[What to produce] For each line below that includes the word "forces", make a copy.

········

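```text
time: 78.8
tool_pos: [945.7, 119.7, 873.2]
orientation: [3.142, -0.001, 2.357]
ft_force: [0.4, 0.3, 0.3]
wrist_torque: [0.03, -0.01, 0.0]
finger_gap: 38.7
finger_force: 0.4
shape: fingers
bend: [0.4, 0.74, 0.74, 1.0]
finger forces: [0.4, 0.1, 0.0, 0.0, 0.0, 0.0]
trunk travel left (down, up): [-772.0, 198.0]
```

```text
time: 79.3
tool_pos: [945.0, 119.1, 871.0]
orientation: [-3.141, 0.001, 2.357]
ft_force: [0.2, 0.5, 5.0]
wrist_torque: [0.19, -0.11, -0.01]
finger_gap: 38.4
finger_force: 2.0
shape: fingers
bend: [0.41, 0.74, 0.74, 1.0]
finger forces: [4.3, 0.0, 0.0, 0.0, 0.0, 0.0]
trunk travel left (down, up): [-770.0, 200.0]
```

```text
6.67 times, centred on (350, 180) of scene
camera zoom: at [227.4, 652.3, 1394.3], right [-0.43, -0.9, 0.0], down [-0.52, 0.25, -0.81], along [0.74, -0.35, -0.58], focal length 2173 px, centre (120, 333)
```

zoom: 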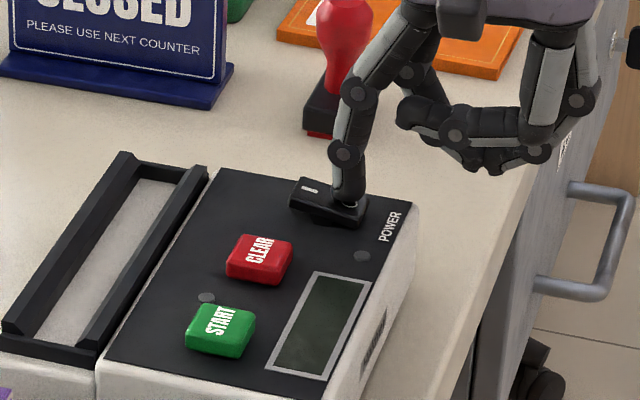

········

[Task result]
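finger forces: [0.4, 0.1, 0.0, 0.0, 0.0, 0.0]
finger forces: [4.3, 0.0, 0.0, 0.0, 0.0, 0.0]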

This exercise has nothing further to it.